I always use the supplied modem/router in bridge mode & allow my own
router to handle everything, In my experience the company supplied
equipment isn't great.
On 11/01/2024 07:37, Ken Norton wrote:
While I work for a telecom not named Verizon, I'll gladly state that when
it comes to this specific area of technology (consumer broadband) I'm
sometimes just as questioning as you. The key, though, is to segment your
layers of technology. The device that connects to the outside coax is a
cable modem that is rate limited to your purchase speed. If you directly
connect a computer to the LAN port of this box, you should be able to speed
test to the maximum allowable speed.
However, when this device is a combo Cable Modem and WiFi adaptor, all bets
are off. I would normally suggest putting your own Lunksis or Nutbeer to it
and do all our Wifi around the house on that. Not only are the speeds
better, but you get to firewall things and create separation between your
smart devices and your home computer. When you get really geeky, you can
have multiple hotspots that provide maximum signal strength and density to
flood out the neighbors' hotspots interfering with yours.
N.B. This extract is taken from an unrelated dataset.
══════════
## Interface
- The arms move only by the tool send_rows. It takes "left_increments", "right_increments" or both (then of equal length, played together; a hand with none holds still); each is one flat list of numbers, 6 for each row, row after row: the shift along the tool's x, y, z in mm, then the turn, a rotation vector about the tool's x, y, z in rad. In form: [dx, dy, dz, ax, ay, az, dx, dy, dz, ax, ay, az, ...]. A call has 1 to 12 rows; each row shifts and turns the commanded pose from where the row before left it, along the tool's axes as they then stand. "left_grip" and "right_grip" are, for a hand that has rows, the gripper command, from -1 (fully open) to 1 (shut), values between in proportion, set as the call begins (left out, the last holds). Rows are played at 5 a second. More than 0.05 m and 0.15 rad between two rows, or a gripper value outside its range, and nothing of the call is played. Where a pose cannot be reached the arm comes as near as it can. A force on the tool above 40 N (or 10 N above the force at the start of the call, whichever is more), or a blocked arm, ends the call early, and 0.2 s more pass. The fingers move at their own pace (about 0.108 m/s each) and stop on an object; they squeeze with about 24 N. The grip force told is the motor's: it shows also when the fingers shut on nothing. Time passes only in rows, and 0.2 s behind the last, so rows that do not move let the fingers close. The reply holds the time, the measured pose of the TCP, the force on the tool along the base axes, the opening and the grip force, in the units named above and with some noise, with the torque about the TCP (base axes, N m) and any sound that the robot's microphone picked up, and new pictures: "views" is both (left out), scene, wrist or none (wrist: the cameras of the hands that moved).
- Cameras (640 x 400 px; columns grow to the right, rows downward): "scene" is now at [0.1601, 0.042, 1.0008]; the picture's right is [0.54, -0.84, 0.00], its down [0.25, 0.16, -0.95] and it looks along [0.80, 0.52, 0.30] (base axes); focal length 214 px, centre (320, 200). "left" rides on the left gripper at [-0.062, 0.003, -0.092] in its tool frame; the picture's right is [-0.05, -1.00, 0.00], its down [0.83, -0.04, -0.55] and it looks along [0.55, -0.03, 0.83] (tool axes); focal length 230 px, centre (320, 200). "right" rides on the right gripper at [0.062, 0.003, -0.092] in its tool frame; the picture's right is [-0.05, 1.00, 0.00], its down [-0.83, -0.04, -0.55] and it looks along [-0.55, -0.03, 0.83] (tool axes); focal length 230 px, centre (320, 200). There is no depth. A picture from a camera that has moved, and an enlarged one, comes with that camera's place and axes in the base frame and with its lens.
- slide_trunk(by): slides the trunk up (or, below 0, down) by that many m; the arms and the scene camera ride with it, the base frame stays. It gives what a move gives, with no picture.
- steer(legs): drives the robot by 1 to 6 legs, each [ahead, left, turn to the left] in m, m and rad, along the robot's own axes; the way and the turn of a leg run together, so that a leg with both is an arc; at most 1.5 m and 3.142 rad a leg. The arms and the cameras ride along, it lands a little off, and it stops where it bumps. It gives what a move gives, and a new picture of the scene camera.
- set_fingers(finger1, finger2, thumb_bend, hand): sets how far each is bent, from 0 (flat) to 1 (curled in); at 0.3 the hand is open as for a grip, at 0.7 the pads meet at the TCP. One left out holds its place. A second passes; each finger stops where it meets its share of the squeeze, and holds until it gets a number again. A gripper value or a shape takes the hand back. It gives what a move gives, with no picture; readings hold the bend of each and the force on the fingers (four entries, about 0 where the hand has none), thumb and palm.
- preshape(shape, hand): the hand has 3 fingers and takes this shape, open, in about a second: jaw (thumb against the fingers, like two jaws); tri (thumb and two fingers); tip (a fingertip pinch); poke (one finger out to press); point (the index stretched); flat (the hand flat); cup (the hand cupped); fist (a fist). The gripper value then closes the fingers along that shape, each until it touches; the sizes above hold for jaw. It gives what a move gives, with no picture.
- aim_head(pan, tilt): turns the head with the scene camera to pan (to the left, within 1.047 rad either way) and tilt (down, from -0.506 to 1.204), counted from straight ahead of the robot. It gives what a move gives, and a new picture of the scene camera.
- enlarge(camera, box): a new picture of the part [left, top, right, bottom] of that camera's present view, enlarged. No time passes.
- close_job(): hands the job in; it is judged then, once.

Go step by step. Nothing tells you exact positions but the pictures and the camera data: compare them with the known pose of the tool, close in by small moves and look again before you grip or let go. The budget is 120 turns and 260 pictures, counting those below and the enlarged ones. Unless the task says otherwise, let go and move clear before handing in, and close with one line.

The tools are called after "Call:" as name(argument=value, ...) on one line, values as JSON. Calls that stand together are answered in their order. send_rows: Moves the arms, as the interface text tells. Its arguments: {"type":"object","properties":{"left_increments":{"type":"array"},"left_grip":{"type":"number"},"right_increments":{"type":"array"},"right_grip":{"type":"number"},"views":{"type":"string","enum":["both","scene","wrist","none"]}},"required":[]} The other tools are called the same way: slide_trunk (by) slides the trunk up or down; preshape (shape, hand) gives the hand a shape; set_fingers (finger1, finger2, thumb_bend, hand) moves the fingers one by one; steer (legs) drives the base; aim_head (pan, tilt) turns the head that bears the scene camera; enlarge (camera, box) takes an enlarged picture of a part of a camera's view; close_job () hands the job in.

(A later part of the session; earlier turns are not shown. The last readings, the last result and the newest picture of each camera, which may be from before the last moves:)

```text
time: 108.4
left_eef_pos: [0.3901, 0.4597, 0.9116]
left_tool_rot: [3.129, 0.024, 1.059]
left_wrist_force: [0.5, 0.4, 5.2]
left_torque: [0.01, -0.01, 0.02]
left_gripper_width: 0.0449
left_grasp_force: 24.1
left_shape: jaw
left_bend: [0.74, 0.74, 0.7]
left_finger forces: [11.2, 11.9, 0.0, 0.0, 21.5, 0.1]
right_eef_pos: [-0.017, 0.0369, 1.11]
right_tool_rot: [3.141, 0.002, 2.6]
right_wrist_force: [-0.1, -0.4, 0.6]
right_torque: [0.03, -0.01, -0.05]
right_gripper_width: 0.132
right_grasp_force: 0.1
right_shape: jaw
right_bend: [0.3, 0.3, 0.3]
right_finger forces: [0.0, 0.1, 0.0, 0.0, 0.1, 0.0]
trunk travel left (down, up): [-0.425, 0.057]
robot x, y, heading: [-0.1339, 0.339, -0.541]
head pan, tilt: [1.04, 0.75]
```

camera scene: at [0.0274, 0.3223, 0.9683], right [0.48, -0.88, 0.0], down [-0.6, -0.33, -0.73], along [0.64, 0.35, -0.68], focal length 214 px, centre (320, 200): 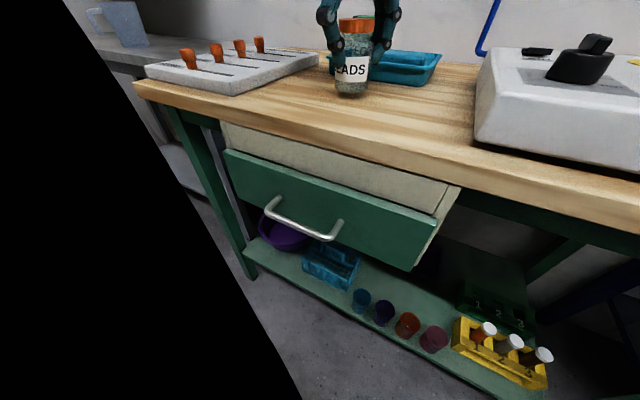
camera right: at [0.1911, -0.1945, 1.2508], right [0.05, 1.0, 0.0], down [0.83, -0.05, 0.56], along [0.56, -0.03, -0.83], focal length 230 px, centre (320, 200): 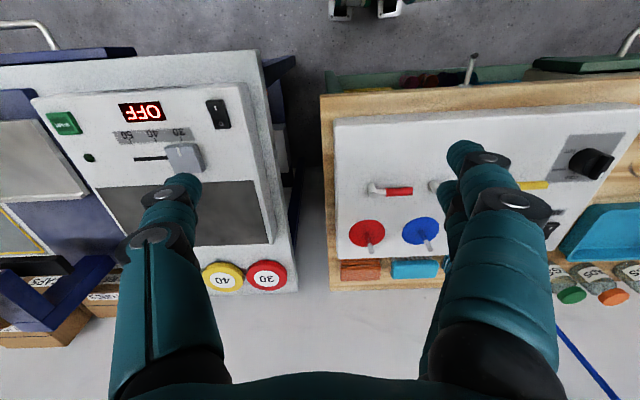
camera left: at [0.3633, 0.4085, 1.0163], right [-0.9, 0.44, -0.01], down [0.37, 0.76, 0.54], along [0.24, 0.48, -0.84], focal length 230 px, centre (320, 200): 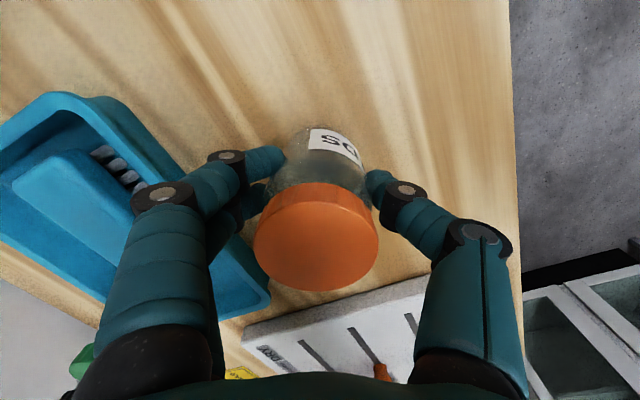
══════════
I've gotten really nerdy at the house and have around 50 items connected to
my network in one form or another.
Anyway, the latest generation of meshable hotspots from the primary two
brands is the way to go so you don't have to worry about range extenders.
Keep in mind that we have both 2.4GHz and 5.x GHz devices that have to be
accomodated. Most "smart devices" are stuck using the 2.4GHz band.
I only have 500 Mbps Internet at the house. I'd be tempted to upgrade to
the 2Gbps Internet, but I don't need to geek out THAT much yet. My WiFi
network could support those speeds to multiple devices, but I don't have
any compelling reason to. Internet speeds in this part of Alaska is
Mandatory OM content: My E-M1 Mk2 works pretty well on my Wifi network.